AP Statistics 4.2 Estimating Probabilities Using Simulation- FRQs - Exam Style Questions

(a)
(i) Let \( X \) = the number of gift cards a particular employee receives in a \( 52 \)-week year.
\( X \) follows a binomial distribution with \( n = 52 \) trials and probability of success \( p = \frac{1}{200} = 0.005 \) for each trial.
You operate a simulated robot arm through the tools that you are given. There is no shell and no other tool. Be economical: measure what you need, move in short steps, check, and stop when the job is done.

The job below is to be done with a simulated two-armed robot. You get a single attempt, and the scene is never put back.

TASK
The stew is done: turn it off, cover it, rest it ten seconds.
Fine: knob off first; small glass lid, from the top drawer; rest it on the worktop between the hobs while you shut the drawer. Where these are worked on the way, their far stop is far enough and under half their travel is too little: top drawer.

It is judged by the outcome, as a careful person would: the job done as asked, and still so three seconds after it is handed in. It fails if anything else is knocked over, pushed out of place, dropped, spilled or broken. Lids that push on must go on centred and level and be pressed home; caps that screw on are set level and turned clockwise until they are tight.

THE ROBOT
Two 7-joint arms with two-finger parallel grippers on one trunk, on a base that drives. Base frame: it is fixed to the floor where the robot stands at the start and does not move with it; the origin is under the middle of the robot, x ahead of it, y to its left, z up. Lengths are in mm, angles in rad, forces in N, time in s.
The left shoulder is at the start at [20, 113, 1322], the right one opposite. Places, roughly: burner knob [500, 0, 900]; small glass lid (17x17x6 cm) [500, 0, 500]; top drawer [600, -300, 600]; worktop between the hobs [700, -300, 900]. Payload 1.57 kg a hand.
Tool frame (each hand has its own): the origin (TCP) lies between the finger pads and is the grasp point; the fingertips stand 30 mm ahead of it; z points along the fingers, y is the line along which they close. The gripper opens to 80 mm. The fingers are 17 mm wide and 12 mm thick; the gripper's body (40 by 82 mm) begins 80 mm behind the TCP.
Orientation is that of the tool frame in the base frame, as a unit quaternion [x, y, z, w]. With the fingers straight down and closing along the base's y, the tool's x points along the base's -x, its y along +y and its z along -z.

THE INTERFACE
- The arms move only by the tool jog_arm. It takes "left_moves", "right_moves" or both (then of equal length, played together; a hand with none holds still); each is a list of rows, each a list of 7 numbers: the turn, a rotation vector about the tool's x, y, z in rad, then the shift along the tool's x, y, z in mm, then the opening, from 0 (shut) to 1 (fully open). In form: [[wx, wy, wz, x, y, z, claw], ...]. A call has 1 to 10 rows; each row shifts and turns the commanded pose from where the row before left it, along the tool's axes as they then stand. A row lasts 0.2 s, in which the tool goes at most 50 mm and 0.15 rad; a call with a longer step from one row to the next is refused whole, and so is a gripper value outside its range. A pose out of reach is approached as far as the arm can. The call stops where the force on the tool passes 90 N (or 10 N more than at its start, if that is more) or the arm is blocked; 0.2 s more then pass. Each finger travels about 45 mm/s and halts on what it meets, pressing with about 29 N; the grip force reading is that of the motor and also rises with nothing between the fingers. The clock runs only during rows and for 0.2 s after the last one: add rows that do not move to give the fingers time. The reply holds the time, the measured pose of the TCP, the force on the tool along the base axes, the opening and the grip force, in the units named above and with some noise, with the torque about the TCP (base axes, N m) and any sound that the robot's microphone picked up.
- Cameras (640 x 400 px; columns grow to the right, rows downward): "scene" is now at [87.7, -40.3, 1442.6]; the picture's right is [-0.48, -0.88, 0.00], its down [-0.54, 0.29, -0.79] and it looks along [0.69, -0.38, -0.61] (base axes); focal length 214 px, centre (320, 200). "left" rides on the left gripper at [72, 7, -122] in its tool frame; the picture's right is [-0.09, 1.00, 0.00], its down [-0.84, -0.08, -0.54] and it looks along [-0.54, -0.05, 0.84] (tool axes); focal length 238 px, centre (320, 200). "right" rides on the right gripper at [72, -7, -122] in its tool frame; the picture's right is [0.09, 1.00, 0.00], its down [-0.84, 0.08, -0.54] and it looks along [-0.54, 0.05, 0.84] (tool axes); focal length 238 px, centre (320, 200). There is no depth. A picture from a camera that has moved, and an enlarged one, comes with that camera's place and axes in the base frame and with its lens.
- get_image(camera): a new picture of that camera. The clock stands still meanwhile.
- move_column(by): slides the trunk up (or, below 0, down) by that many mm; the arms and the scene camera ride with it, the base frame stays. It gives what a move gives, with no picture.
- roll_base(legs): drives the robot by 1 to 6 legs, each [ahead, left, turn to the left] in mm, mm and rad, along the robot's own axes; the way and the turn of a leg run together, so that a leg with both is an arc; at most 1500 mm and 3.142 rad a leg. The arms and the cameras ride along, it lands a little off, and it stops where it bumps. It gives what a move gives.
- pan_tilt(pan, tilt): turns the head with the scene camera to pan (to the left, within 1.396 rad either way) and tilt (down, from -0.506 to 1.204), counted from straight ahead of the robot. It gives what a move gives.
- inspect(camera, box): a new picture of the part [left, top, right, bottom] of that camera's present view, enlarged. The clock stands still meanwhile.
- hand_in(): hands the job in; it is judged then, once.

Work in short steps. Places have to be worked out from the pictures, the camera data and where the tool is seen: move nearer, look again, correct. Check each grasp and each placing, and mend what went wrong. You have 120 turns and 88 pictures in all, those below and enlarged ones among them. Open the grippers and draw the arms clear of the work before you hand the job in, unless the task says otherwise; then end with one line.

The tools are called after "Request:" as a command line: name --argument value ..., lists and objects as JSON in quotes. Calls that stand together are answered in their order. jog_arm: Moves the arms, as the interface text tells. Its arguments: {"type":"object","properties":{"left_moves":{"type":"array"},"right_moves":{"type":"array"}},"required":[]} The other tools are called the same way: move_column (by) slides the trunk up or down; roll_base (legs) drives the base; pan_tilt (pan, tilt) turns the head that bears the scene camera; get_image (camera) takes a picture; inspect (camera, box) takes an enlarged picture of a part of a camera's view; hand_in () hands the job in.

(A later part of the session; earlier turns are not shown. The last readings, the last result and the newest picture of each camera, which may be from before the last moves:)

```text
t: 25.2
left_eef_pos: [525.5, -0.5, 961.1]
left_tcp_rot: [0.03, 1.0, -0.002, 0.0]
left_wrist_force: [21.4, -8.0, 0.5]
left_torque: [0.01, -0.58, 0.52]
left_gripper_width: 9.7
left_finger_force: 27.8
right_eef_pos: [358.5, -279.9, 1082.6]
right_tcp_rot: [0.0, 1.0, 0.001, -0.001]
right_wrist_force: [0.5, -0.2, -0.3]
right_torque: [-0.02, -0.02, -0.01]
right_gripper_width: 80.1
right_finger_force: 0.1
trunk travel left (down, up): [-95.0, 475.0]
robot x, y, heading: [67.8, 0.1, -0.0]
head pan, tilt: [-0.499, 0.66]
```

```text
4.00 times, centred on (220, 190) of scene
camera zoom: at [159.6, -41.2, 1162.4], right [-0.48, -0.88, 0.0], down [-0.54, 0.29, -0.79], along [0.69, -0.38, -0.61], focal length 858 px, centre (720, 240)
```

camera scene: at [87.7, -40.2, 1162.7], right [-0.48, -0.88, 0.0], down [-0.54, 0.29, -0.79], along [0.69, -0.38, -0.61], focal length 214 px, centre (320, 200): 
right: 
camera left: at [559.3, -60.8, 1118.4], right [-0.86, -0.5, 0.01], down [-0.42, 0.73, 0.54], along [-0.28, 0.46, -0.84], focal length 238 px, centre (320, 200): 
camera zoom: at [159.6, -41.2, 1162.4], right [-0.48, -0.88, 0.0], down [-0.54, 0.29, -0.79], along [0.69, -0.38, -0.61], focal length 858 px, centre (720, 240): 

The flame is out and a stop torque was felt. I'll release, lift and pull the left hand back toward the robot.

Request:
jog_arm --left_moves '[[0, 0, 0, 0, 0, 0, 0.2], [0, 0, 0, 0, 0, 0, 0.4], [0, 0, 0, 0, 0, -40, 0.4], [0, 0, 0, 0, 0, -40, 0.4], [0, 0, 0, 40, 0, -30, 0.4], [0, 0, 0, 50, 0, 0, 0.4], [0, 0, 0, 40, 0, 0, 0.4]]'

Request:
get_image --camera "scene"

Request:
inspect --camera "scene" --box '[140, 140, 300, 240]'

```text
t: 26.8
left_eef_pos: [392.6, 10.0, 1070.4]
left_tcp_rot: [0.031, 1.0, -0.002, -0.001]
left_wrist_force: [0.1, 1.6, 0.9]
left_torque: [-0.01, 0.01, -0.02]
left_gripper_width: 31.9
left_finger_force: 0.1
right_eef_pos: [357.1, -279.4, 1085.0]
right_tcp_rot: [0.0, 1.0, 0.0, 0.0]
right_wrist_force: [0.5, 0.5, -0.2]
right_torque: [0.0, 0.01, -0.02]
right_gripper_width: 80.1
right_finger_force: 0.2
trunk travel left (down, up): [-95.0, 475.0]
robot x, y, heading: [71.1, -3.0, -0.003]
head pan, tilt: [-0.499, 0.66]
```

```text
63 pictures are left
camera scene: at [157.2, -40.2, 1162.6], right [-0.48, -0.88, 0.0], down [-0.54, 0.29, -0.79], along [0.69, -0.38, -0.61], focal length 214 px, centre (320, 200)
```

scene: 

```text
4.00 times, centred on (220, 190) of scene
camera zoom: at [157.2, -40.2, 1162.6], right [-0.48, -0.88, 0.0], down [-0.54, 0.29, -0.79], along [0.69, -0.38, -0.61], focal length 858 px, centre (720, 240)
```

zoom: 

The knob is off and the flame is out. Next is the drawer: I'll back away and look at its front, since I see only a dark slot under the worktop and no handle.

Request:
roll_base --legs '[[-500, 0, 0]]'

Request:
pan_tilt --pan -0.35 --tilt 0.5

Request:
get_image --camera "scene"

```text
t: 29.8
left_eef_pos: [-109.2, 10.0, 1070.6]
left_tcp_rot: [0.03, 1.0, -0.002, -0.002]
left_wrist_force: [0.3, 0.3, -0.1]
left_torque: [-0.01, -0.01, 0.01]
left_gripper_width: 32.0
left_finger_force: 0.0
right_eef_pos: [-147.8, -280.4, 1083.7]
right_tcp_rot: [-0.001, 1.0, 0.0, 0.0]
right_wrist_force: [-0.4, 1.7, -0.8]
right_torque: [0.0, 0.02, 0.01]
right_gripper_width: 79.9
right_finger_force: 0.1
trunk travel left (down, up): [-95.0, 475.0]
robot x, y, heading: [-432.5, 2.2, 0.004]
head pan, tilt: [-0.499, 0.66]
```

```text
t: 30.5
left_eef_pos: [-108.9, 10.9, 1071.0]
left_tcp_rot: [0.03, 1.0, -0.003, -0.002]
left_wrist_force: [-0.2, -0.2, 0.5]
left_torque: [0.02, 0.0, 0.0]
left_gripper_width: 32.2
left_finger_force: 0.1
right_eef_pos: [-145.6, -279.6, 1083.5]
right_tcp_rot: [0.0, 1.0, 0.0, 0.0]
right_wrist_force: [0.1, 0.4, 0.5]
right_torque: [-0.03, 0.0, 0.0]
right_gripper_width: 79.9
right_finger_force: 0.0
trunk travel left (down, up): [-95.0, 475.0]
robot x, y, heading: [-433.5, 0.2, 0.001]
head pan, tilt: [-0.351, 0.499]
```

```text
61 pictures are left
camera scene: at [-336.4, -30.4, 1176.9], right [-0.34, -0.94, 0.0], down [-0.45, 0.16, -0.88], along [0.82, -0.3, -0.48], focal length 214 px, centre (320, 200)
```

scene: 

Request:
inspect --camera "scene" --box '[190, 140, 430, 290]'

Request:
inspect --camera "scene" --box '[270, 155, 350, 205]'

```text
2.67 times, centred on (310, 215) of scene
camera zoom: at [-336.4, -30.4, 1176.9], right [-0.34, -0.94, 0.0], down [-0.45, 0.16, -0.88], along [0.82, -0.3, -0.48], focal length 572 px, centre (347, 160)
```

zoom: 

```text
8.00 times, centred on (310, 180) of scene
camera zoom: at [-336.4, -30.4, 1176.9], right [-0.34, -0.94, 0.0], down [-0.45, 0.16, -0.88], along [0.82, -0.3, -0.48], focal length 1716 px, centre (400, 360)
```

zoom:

(ii) The probability that a particular employee receives at least one gift card is:
\( P(X \geq 1) = 1 – P(X = 0) \)
\( P(X = 0) = \binom{52}{0}(0.005)^0(0.995)^{52} = (1)(1)(0.995)^{52} \approx 0.7705 \)
\( P(X \geq 1) = 1 – 0.7705 = 0.2295 \)
The probability is approximately \( \boxed{0.2295} \).

(b)
The expected value is:
\( E(X) = np = 52 \times 0.005 = 0.26 \)
Interpretation: If this random selection process is repeated over many years, a particular employee would receive an average of \( 0.26 \) gift cards per year, or about one gift card every four years.

(c)
No, Agatha does not have a strong argument that the selection process was not truly random.
Explanation: The probability that a particular employee receives no gift cards in a \( 52 \)-week year is \( (0.995)^{52} \approx 0.7705 \), which means there’s about a \( 77\% \) chance that any given employee would not receive a gift card in a year. Since this is quite likely to occur by random chance, Agatha’s experience does not provide strong evidence against the randomness of the selection process.